───── SELECTED EXCERPT ─────

Faşizm, en genel anlamıyla sistematik şiddeti tarif eder. Güç dengesizliğinde zeminini bulan şiddet, baskı, zorbalık ve işkencenin; otoritenin emri ve iktidar gücü ile birleşerek kağıt üstünde meşrulaşması durumudur.
Kapitalizm aslında pek çok ekonomik sistemin devşirmesi ile oluşturulabilir. Temeli kazanç odaklı olan, sermayenin korunması ve çoğalması hedefli tüm ekonomik sistemler kapitalizmin içindedir. Bu üst sistemik çatı pek çok besleyici kolonla desteklenerek sürekli yenilenip ana temel bozulmadan çağa revize edilmek zorundadır.
Hammadde-ürün, arz-talep dengesizliğinde reklamlar, krediler, faiz indirimleri, vergi yapılandırmaları yoluyla sürekli ve basit revizyonlarla beslenen sistem, temeli insana dayanmadığından yıpranmaktadır.
Sınıf yapısında ki değişiklikler, sanayi devrimi gibi teknolojik yenilikler ve her türlü sosyolojik değişim kapitalizmin de yapısını değiştirme gereği doğurur. Bu değişiklikler çoğunlukla doğrudan toplum üzerinden yapılır, kapitalizm kendi sermaye temelli bakışını değiştirmez asla zira o zaman kapitalizm olmaktan çıkar. Ancak ürün sunumunu, satışını, reklam mantığını yeniler, daha fazla ürün için genbilimden, daha fazla kazanç için ikincil kalite ürün üretiminden, çocuk işgücünden, algı oluşturmak için psikoloji biliminden yararlanır. Bu örnekler çoğaltılabilir elbette.

─────

• **WORK INSTRUCTIONS**
1. I need one stretch of the selected excerpt verbatim, from "Faşizm, en genel" to "revize edilmek zorundadır.".
2. Could you carry on with the selected excerpt from where it ends?

───── SUPPLIED MATERIAL ─────

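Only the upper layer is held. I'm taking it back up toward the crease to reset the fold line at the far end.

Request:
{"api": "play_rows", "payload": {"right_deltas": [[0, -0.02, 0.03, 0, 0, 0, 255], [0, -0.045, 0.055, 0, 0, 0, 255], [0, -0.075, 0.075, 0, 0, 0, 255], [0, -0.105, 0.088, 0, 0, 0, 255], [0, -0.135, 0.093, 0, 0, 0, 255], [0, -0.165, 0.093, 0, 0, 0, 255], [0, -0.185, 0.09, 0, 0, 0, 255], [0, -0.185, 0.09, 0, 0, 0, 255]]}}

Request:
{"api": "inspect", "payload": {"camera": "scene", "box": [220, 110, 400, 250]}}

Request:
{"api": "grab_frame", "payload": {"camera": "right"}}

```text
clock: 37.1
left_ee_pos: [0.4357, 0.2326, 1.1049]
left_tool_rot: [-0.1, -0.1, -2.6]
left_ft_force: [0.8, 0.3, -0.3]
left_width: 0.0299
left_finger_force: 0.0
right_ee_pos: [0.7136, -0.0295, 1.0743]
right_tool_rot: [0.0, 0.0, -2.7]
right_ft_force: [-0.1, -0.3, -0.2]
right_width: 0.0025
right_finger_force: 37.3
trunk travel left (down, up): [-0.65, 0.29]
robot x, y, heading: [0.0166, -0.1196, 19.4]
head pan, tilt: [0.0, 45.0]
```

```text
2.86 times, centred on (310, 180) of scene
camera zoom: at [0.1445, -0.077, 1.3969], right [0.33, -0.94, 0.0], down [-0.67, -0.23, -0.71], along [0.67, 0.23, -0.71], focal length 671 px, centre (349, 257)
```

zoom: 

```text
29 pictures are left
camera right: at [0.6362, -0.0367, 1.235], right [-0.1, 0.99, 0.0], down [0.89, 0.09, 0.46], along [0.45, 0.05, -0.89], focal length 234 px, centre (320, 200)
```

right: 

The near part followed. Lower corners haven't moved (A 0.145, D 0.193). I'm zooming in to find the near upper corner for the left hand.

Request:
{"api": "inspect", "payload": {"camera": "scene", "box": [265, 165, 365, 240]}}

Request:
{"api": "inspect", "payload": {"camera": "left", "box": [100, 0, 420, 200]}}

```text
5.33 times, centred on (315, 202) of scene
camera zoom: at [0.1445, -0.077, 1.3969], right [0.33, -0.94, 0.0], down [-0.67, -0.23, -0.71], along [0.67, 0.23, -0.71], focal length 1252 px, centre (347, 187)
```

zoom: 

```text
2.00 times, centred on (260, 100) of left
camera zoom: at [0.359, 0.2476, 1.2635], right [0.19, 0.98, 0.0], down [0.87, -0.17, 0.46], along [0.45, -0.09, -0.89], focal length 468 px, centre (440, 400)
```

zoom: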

─────

• **FINAL RESULTS**
1.
Faşizm, en genel anlamıyla sistematik şiddeti tarif eder. Güç dengesizliğinde zeminini bulan şiddet, baskı, zorbalık ve işkencenin; otoritenin emri ve iktidar gücü ile birleşerek kağıt üstünde meşrulaşması durumudur.
Kapitalizm aslında pek çok ekonomik sistemin devşirmesi ile oluşturulabilir. Temeli kazanç odaklı olan, sermayenin korunması ve çoğalması hedefli tüm ekonomik sistemler kapitalizmin içindedir. Bu üst sistemik çatı pek çok besleyici kolonla desteklenerek sürekli yenilenip ana temel bozulmadan çağa revize edilmek zorundadır.

2.
Samir Amin “Çağdaş Kapitalizmde Faşizmin Dönüşü” başlıklı yazısında da tarihten en bilinen örneklerle verir kapitalizmin faşizmi nasıl besleyip koruduğu gerçeğini. Faşizmin çağdaş kapitalizmle nasıl yeniden tarih sahnesine döndüğünü ve “İslamlaşma” argümanı ile yeniden eski ellerle nasıl yapılandırıldığını anlatır. Amin ülkemizde de sözkonusu olan, İslamlaşmayla oluşan savaş bahaneleriyle faşizmin meşrulaştırıldığını; böylece kapitalizmin bunalımından çıkarak nefes aldığını söyler ve bunu faşizmin dönüşü olarak görür.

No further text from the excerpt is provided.